When the recession was at its worst in Hawaii a couple of years ago, the Legislature decided to scoop the top of revenue from hotel room taxes otherwise destined for the counties. The state’s economy now is well on the road to recovery, and it should restore full proceeds of that tax to the counties, as had been customary.
State legislators approved a measure in 2011 that capped at $93 million the amount of money counties gathered from the state hotel tax, or transient accommodations tax (TAT). The tax was created in 1990 because of what lawmakers recognized as "many of the burdens imposed by tourism" falling on the counties, such as police and fire protection, parks, beaches and other tourism-related expenses. From the start, in an admirable case of home rule, most of the TAT was returned to the county where it was raised.
When the 2011 Legislature considered dipping into the counties’ hotel tax proceeds to cope with the bad economy, county mayors said they recognized the "unprecedented financial challenges" of the state.

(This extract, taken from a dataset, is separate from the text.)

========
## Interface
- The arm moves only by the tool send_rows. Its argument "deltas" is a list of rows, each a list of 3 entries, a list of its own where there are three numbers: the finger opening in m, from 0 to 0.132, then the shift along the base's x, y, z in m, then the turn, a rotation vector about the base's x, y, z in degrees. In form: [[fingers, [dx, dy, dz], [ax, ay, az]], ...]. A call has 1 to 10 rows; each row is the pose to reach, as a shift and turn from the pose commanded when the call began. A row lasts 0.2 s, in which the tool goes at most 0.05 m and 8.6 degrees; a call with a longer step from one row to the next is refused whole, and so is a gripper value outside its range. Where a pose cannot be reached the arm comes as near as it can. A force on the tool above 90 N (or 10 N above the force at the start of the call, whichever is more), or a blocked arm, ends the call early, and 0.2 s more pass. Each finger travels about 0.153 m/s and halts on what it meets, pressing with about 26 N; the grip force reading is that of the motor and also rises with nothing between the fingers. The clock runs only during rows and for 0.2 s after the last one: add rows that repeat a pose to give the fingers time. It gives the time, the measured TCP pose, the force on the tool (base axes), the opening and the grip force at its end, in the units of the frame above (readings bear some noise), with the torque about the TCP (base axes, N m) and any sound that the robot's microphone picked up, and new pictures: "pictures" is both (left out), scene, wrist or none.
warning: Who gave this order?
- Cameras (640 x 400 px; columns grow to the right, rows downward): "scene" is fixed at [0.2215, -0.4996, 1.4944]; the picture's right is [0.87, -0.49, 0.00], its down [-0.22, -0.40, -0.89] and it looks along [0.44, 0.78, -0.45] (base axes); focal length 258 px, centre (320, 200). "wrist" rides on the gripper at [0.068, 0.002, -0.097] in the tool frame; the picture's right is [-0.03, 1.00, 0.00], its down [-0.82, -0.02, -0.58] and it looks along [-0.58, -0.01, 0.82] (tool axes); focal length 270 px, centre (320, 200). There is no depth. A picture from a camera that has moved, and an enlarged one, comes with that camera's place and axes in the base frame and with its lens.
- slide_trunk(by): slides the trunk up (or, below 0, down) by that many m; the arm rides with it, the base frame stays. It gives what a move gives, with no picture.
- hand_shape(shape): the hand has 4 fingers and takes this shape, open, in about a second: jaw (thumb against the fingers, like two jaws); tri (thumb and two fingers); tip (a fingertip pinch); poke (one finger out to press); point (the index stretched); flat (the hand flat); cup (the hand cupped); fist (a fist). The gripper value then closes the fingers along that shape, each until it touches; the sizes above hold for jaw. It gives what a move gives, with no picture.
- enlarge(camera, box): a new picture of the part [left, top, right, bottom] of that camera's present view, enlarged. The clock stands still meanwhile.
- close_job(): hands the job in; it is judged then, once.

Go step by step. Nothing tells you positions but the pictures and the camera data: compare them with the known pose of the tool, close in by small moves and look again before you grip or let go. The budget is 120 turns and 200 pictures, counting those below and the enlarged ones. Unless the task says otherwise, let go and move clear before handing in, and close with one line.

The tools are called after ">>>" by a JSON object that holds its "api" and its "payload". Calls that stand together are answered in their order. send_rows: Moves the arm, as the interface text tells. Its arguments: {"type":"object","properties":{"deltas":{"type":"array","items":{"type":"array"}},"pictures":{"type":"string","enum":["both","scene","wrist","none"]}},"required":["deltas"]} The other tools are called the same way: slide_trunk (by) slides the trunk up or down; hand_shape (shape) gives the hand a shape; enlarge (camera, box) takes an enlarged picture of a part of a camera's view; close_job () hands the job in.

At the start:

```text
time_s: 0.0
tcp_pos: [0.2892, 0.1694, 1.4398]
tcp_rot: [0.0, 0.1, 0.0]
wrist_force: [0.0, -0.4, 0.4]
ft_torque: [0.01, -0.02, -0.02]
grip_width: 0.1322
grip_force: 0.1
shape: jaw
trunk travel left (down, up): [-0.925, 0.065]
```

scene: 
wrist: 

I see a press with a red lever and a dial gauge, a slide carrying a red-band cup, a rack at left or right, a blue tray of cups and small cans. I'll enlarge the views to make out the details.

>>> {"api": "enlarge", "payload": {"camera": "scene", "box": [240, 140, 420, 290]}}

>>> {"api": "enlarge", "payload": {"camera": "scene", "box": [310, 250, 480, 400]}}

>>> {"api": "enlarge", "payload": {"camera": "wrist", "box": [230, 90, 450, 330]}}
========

The Legislature decided to raise the hotel room tax by 2 percentage points to 9.25 percent through fiscal 2015, capping the amount distributed to counties at $93 million and skimming the rest for state coffers.
"Although this may appear to be a move to maintain parity," Lowell Kalapa’s Tax Foundation of Hawaii warned at the time, "what is disconcerting is that there is the great possibility that lawmakers may become accustomed to the increased revenues as the visitor industry and economy improves. Will lawmakers consider making this rate increase and siphoning of the TAT revenues to the (state) general fund permanent?"

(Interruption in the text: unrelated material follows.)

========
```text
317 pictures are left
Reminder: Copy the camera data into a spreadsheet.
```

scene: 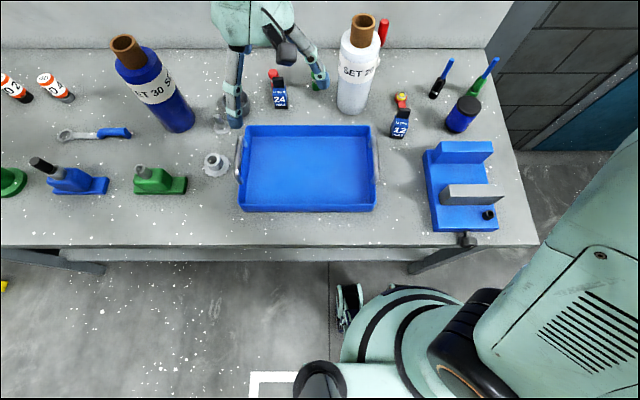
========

As expected, Senate Ways and Means Committee Chairman David Ige now says, "The budget’s very tight." He and House Finance Committee Chairwoman Sylvia Luke promise to consider the mayors’ plea to lift the cap. Honolulu Mayor Kirk Caldwell and other mayors are justified in asking that the Legislature stop the hotel tax dip into the county pots sooner than the end of fiscal 2015. But, of course, nothing is promised. The counties will need to make compelling cases to legislators about the many deficiencies and demands on their localized tourism hubs — and there are many — that warrant outlay of reinvestment funds.
In another state-county fiscal tug, the state is confiscating 10 percent of Oahu’s half-percent general excise tax surcharge being collected for Honolulu’s rail project. That amount is supposedly for administrative costs, but Caldwell rightly noted that in 2012 alone, the state’s $21.2 million take was nearly as much as the state Tax Department’s entire budget.
"Obviously I’m biased on this," Caldwell said, "but I really would like to see the 10 percent come back to the city."
Indeed, a review by lawmakers is due to gauge the state’s true cost to administer Oahu’s GET rail surcharge, and to right-size that percentage.
While the state and counties can bicker over taxes that seem to cross lines, they should pursue making Hawaii’s unique tax system — where local property taxes don’t pay for the school system — work optimally and fairly.